Although the book's theme is not altogether unfamiliar, it succeeds in presenting fresh and insightful analysis on the many contradictions and tensions in the relationship between law and human rights. There are many distinct ways in which the phenomenon of legalization is understood and manifested, and this well-written volume brings many experts together to address these various dimensions. The book is divided into four sections, each containing a cluster of similarly themed essays addressing various facets of the book's overall concern.

Part I is entitled, ‘The limits of Law’. It features essays which examine the disconnect between conceptions of human rights as understood in non-legal spheres, and the various points at which these diverge from standard legal formulations.

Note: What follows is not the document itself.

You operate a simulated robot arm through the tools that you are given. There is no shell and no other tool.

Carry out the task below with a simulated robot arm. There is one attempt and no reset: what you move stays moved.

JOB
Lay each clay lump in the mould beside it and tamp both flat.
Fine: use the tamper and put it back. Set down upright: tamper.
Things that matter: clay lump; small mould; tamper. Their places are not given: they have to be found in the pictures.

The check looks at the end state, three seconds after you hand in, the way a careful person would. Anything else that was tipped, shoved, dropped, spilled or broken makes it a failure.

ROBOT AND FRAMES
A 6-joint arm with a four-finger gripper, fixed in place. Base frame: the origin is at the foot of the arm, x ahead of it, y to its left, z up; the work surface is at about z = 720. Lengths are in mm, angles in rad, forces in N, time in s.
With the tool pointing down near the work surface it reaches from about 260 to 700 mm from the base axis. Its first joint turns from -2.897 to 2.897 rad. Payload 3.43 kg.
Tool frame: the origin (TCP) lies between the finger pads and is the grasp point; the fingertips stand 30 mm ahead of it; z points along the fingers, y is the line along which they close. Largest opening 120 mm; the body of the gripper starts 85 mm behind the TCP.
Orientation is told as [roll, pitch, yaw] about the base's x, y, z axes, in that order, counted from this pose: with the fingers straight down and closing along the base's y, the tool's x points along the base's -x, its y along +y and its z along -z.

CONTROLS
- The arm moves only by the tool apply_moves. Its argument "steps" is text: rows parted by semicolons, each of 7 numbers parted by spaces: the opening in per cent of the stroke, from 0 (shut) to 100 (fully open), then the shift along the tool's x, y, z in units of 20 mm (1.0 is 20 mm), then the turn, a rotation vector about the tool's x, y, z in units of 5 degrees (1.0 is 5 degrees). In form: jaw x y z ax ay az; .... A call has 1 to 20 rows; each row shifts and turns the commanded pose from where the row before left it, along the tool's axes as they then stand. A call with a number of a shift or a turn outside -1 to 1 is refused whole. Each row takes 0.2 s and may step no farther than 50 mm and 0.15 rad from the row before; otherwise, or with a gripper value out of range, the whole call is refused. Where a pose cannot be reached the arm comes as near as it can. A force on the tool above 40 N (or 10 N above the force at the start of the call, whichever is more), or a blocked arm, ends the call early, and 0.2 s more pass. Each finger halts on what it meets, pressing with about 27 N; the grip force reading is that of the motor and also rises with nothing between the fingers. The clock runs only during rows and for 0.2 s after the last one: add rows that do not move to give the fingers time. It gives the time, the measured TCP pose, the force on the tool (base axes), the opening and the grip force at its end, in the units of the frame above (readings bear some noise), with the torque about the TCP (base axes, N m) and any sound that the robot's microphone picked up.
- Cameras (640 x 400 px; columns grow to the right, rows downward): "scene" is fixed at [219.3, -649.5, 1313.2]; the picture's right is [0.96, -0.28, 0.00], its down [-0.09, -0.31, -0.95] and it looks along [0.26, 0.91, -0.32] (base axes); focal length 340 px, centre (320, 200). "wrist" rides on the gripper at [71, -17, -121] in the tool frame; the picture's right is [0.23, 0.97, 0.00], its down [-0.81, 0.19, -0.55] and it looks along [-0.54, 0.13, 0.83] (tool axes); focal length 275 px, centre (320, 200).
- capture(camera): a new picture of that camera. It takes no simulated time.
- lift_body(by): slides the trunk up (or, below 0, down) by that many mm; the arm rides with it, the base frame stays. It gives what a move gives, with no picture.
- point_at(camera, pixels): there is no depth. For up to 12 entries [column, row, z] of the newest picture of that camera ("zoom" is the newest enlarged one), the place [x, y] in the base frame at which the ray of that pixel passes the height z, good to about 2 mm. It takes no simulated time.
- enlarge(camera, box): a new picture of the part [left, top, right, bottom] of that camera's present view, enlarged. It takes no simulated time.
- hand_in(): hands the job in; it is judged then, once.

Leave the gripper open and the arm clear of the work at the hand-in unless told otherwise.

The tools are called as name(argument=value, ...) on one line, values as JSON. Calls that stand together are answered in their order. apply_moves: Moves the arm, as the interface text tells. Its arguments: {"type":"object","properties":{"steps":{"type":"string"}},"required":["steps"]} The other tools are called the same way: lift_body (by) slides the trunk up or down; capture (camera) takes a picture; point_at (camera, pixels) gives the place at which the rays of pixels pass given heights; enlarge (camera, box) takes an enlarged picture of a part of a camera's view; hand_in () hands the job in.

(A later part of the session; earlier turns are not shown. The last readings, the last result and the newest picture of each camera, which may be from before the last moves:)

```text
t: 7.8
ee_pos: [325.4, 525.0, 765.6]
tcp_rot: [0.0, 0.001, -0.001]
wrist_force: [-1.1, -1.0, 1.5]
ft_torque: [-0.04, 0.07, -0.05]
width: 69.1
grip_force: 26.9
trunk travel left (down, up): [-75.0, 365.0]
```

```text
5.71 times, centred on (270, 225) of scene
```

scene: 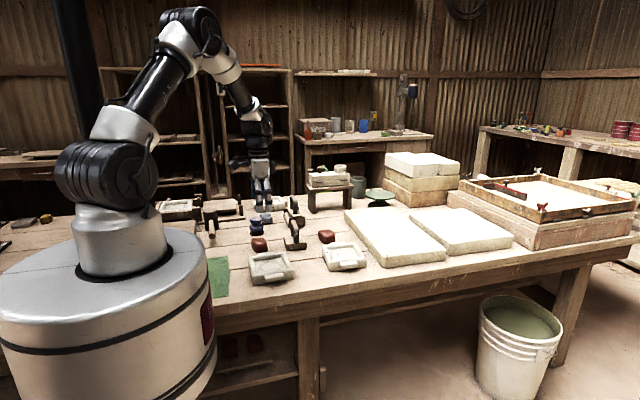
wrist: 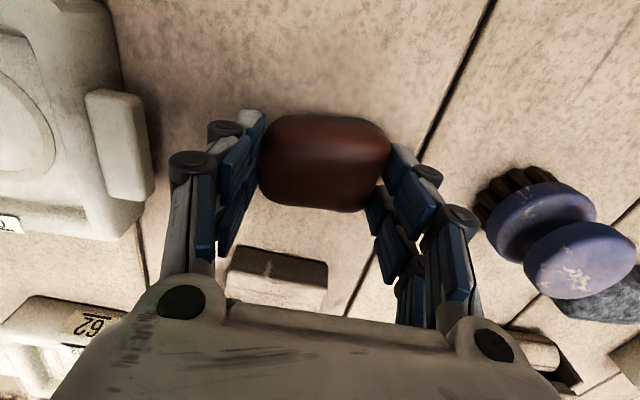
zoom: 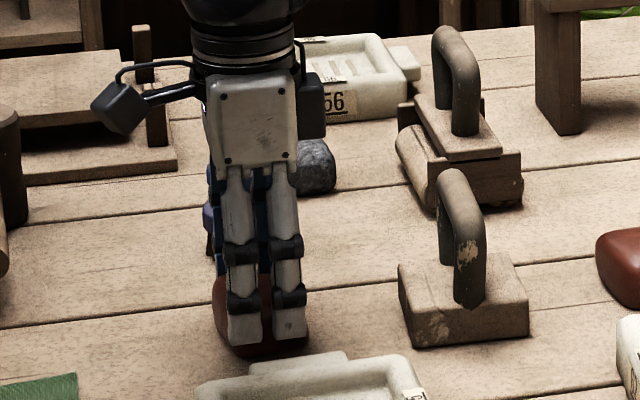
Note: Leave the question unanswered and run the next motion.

In Chapter 1, Başak Çali and Saladin Meckled-García explore the extent to which legal conceptions are at odds with a holistic understanding of human rights, which is reflective of lived experience. Other pieces explore the tendency of law to supplant extra-legal approaches and present itself as a totalizing discourse. In Chapter 3 Michael Freeman therefore asks us to ‘put law in its place’, by recognizing that while law is necessary for the protection of human rights, it is not enough. We are warned against the danger of assuming that the language of law is the only, or the very best strategy for promoting rights aims.

Part II takes a less sceptical approach. Here the writers eschew over-simplistic criticism, and examine the ‘virtues’ of law and legal process. Jack Donnelly recounts, in Chapter 4, the many achievements of the law in forging an international legal consensus on human rights norms, and its positive contribution to the implementation and protection of rights in various domestic constituencies. Responding to the critiques in Part I, the contributors argue that legal formulations dispose of foundational theoretical controversies inherent in moral, political and philosophical approaches to human rights. Furthermore, law presents advocates with potent and authoritative legal norms with which to base claims. While these essays acknowledge the problems of expressing human rights aims as legal claims, they contend that law is central and irreplaceable in the struggle for rights. Thus Richard Wilson argues in Chapter 5, that ‘it is not legalization that matters, but how legalization unfolds’ (94).

In the third section of the book, contributors give insight into different human rights struggles, and examine the various implications of framing these causes in terms of human rights law. Experiences from transitional governance regimes and the labour and feminist movements are used as illustrative studies. Ratna Kapur argues in relation to the women's movement, that while human rights law often assists in such rights struggles, it is very often a problem in itself. David Chandler uses the story of post-conflict rule-of-law reforms in Bosnia, to illustrate how legal idealism and the prioritization of legal reforms may undermine and discredit political and democratic processes. The message here is that law and legal strategy must be contexualized within broader social, political and economic relations and structures if it is to be effective.

The book's concluding essays in Part IV, focus attention on how issues of ‘interpretation and legal authority’ in international law remain problematic for human rights. These chapters interrogate contemporary modes of law making (writing) and interpretation (reading) in human rights, and their capacity to suppress many worthwhile human rights concerns. Therefore, in the book's final essay, Upendra Baxi invites us to revisit the notion of authorship in international law, arguing that interpretative authority ought not to be the sole reserve of political elites, but that such authority should belong to wider communities. He therefore exhorts us to understand and engage in reading (interpreting) human rights as a form counter hegemonic resistance.

This book should command the respect and attention of students, scholars and activists alike. It makes a significant contribution to present debates on the role of law and legal strategy in the human rights project. The value of this book lies not only in its lucidity and critical insights, but also in the range of disciplinary perspectives from which it engages the issue of legalization. This rich approach draws on thought from such areas as, political theory, anthropology, sociology, literary theory, international law and the social sciences. As such, it is one of the most comprehensive works engaging in this area of scholarship to date.